I teach on a quarter system, but I generally have three different preparations going each quarter. The mix changes constantly because I'm at a small school, but I usually have 2 composition courses, most often at two different levels (English 101 and English 102, for example) and a humanities course, or a literature course. I never have the same preparations from quarter to quarter. Usually, I teach 5 to 7 different courses each school year, and then I have a couple of other courses that rotate in every other year.
I guess I'm nuts because I love the constant change. However, I always feel like I'm running at full speed through deep mud. I don't know how you all manage to keep up with everything and read multiple blogs and respond to multiple blogs and read journals, books........ What's the secret to doing it all?
3 Comments:
Sharon, I don't read journals until the summer time--really. Okay, I read an article in NADE's journal on the flight out here, but I also have Jeff Rice's book half- read and Timburg's book half- read too-The deeper we get into the semester, the less time I have to read deeply and thoughtfully unless it's for a prep--just read an author's blog, for example. These blogs help me stay up to date with what's going on elsewhere. Part of my summer plan is to go back and read some of the things that Clancy and Mike have on their blogs, which, right now, cause my eyes to cross and my brain turn to pudding. Of course, I'm also reading everything I can get my hands on about dementia and caregiving, and that eats my time, too,so . . . I think that those of you who teach in the quarter system must be something--the pace must be galvanizing or maddening or both.
As far as the writing goes, I use this blog to help me articulate what I'm doing in the classroom so that I can write about it more formally later, and my personal blog, 2 Board Alley, is a repository for my classwork in poetry, my genealogical writing for my nieces, and my charming sense of the ridiculous which, I realized, needed space after I blogged "Scat Blogging" here.
Joanna
Okay....so I'm not alone. I feel better - still a bit crazy, but then I can always just "embrace the crazy".
Well, here goes! This is my first comment on a blog. I'm thinking of starting one and I want to feel the experience.
I'm an instructor at Santa Barbara City College and I choose this area to make my comment because I see myself in these comments. I teach two writing classes, and, I agree; I do not have a life ::))
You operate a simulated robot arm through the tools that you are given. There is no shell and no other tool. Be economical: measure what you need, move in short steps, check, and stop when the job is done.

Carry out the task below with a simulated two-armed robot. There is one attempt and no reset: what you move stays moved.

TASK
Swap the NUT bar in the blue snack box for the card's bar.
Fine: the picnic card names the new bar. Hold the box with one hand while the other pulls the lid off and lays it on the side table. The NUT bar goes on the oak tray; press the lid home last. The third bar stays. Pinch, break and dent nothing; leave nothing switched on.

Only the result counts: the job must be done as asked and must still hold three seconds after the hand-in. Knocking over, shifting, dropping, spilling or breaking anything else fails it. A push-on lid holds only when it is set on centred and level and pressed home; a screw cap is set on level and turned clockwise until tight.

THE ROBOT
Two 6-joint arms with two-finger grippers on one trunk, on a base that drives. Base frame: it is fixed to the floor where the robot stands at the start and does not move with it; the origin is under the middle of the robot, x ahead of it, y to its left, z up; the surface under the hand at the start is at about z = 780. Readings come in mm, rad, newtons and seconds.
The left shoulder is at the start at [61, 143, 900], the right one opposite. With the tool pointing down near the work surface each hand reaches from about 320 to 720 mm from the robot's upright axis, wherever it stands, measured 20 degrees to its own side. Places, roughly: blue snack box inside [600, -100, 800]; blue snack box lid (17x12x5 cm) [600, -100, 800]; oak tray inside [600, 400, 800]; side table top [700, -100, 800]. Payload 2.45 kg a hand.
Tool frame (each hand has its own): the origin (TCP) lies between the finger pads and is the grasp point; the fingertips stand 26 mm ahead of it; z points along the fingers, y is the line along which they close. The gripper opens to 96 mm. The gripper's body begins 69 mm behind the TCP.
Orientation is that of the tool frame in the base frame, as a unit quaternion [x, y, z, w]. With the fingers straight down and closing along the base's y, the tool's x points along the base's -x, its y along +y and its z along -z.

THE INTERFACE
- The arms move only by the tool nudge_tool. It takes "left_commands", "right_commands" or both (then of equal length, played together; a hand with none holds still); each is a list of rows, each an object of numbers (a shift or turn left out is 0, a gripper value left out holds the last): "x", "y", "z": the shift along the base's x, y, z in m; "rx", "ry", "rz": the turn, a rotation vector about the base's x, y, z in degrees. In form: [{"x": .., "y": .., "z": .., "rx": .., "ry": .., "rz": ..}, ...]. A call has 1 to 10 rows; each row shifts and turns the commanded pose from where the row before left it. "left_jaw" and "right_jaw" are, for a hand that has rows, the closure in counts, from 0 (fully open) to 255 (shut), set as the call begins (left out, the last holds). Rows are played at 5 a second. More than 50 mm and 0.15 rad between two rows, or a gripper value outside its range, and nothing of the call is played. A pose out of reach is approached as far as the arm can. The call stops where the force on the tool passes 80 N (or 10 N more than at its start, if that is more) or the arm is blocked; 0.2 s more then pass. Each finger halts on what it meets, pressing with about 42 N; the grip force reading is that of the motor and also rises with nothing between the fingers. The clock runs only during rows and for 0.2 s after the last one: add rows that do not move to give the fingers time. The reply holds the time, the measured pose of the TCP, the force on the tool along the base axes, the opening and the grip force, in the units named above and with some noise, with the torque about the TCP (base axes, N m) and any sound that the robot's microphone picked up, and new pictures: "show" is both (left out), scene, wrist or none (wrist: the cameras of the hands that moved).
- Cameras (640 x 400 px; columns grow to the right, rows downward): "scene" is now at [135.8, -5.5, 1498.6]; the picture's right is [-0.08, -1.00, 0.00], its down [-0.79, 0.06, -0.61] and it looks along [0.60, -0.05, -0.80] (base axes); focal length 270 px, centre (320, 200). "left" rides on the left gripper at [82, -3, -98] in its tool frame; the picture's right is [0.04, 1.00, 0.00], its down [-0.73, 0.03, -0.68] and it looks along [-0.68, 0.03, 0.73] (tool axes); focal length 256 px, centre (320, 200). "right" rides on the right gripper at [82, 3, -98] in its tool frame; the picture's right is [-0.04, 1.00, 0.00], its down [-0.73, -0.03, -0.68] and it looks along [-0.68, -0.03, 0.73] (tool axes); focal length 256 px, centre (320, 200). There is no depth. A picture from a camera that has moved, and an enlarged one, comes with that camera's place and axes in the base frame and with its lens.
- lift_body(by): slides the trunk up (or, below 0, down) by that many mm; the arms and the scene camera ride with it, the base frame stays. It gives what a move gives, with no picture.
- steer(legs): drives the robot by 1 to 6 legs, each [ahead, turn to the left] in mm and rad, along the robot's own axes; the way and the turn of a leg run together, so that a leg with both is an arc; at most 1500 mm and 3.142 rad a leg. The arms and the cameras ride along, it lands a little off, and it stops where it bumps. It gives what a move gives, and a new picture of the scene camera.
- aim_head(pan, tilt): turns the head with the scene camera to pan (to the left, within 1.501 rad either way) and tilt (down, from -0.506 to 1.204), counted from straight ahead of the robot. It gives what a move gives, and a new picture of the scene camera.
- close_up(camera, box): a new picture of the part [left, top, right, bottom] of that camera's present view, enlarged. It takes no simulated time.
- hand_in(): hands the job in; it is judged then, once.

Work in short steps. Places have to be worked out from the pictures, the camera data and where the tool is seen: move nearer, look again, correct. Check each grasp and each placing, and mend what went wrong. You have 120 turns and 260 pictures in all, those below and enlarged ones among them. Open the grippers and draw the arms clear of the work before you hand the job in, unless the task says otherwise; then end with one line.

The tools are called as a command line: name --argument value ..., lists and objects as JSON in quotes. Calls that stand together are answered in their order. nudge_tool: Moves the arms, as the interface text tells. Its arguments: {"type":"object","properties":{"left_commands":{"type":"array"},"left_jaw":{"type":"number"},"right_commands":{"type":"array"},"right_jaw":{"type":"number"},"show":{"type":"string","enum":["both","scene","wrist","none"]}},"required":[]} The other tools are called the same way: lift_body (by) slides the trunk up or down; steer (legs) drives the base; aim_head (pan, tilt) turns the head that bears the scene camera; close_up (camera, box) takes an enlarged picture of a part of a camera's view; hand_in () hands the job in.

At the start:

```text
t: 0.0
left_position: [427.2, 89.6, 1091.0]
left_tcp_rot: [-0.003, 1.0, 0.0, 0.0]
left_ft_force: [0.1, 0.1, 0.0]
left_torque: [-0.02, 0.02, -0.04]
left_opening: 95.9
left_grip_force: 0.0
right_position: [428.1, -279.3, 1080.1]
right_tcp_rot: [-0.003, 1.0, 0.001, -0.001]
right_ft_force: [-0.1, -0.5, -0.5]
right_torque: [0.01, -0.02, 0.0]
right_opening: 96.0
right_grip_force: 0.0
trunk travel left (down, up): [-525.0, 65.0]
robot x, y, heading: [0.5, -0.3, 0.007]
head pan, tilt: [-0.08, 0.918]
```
I want to share an experience and ask a question. This semester I felt/feel as if I'm getting nowhere fast with my students. (I have about 25 students in each class; they are at many levels; they're very diverse; and must finish 5 edited papers.) Each class lasts 2 hours 20 minutes; I hate lecturing about grammar, etc. and at 8:00 a.m. I believe my students need activity. Some were looking tired, others bored or distracted and I was struggling to attend to so many needs - from basic sentence structure to style and outline of essays. So, I decided to put on the brakes and take an entirely new approach. In groups I had them create Language stations (prewriting/words, sentences/verbs, paragraphs/catchy introductions, and essay) - very hands-on. I've never done this at the college level and I do it with heart in hand.
Have any of you ever taken that approach? If so, what were the results?